Eating lots of high sugar foods leads to under-nutrition (micro-nutrients deficiency) and over-nutrition (energy over-consumption resulting in overweight and obesity). Our diets today consist, more than ever, of processed foods (that contain high amounts of added sugar) and less of the foods that give us key nutrients and fibre. As food companies swap out the more expensive ingredients in their foods and replace them with the cheap, white crystals we all know and love [refined sugar], their profits sky-rocket.

One meal in particular has evolved into a sugary disaster; you know it, breakfast! The most important meal of the day has evolved into, essentially, empty carbs. Cereal brands that claim to be “full of goodness” are misleading and simply wrong as they still contain very high amounts of added sugar. For example, Nutri-grain, Milo Cereal, Special-K, Cheerios etc. all are made up of at least 20% white sugar.

As well as breakfast, processed snack foods are another major contributor to the current rise in consumption of refined sugar. Snacks foods, like the ones found in this SBHS student’s lunch, are easy to chuck in your son’s lunch box; all you have to do is open a packet. As much as these snacks are appealing because of their convenience, we urge you to think about the affect these high-in-sugar but low-in-nutrition snacks are going to have on your son’s health. Sugary drinks are the biggest culprit when it comes to consuming high amounts of white sugar, so please keep this in mind. Sugary drinks include juice as well; anything with high amounts (concentration) of sugar.

Sugar is toxic to your body when too much is ingested. Our body are built to consume sugars when they are a part of food, not added to it; too much white sugar and your liver is put into overdrive, it then requests help from your pancreas which have to pump insulin into your liver to help digest to the sugar. When this happens the excess energy produced by all that sugar ultimately turns into fat, unless you go for a 5km run strait after that bowl of coco-pops, and that’s just for the bowl of coco-pops. This is why we stress you eat less processed foods and eat more whole foods (including vegetables, fruit, nuts… anything that is straight from nature). The World Health Organization recommends you limit your daily intake of sugar to 9 teaspoons for men, and 6 teaspoons for women. However, we currently consume around 27 teaspoons of added sugar per day (on average… some people consume a lot more…).

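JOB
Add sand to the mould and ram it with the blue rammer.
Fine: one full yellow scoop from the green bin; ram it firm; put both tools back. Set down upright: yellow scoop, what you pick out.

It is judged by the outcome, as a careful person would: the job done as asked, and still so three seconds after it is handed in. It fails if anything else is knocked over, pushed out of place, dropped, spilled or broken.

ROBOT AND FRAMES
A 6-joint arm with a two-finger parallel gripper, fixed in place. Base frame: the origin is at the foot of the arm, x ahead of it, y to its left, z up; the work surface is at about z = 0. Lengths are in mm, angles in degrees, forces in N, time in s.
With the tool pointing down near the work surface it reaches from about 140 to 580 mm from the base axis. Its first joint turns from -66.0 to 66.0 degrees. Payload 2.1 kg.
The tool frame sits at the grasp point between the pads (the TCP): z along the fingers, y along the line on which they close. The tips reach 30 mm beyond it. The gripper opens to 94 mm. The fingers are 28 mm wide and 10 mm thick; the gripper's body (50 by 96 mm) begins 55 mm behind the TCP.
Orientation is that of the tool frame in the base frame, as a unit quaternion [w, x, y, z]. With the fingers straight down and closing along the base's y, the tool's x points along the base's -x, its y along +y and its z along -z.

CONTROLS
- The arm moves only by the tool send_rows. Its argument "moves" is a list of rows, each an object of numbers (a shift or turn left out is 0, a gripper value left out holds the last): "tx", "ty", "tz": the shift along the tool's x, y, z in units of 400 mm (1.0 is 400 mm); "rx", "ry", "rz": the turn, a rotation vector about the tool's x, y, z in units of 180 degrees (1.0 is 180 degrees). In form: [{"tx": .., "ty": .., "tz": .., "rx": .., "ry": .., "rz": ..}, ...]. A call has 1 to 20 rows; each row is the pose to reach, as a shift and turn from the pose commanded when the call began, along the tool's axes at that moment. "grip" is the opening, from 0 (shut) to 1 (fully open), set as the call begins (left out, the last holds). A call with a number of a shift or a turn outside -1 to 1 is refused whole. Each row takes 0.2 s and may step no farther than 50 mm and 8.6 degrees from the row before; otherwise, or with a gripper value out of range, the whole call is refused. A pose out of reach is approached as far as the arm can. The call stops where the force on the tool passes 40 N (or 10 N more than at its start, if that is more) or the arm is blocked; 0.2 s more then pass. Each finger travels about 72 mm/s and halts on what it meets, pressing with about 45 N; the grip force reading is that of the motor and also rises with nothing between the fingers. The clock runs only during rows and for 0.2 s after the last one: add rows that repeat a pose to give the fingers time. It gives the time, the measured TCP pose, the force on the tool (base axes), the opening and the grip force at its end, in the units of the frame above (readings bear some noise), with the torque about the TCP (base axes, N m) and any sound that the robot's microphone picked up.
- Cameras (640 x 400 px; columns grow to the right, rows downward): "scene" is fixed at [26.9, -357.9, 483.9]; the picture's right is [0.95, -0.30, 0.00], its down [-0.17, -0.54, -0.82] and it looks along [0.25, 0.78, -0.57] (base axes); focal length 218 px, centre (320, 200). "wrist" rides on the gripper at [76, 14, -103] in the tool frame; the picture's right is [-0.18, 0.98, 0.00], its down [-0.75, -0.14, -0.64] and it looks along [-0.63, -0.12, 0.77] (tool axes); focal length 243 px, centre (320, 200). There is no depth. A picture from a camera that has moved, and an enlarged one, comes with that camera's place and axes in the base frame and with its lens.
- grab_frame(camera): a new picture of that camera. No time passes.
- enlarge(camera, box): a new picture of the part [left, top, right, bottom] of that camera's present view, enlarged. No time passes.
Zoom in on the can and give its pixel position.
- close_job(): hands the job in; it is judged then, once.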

4 grams of sugar is equal to 1 teaspoon of sugar. It is not hard to work out how many teaspoons of sugar is in a product by looking at the amount of sugar per 100g on the nutritional information label.

Here are some really good tips on how to reduce the amount of sugar in your diet:

1. Go natural. Eat natural sources of sugar over added sugars. Added sugars like honey, agave, and high fructose corn syrup contain empty calories meaning they have zero nutritional value. Fill up on fresh fruit and vegetables instead because they contain fiber that slows the rate of absorption of carbohydrates along with improving cholesterol levels, digestion, and satiety to help with weight loss.

2. Learn the label lingo. The food label doesn’t differentiate between added and natural sugars (though it may in the future), instead it lumps them all together. To get natural sugar sources check the ingredient list to know if there are any added sugars in the product. Sugar lurks behind these words in the ingredient list: molasses, organic cane sugar, fruit juice concentrate, malt sugar, corn syrup, honey, syrup, and words ending in “ose” dextrose, lactose, maltose, fructose, glucose, sucrose.

3. Compare products. Looking for the lowest sugar foods? Check the nutrition label to see which product is lowest in sugar. Don’t be fooled by “low sugar” or “diet foods” as they are often packed with artificial sugars, which is another blog for another day. Bottom line: eat real “natural” convenience foods lowest in added sugar.

4. Lower it gradually. Instead of cutting sugar cold turkey, lower your intakes slowly. If you usually eat sweets after lunch and dinner, start by taking it down to one meal a day.

5. Clean out the pantry. If you have tempting foods in the kitchen, you might need to do a little pantry detox. Go out for the ice cream sundae instead of bringing a carton it into the house.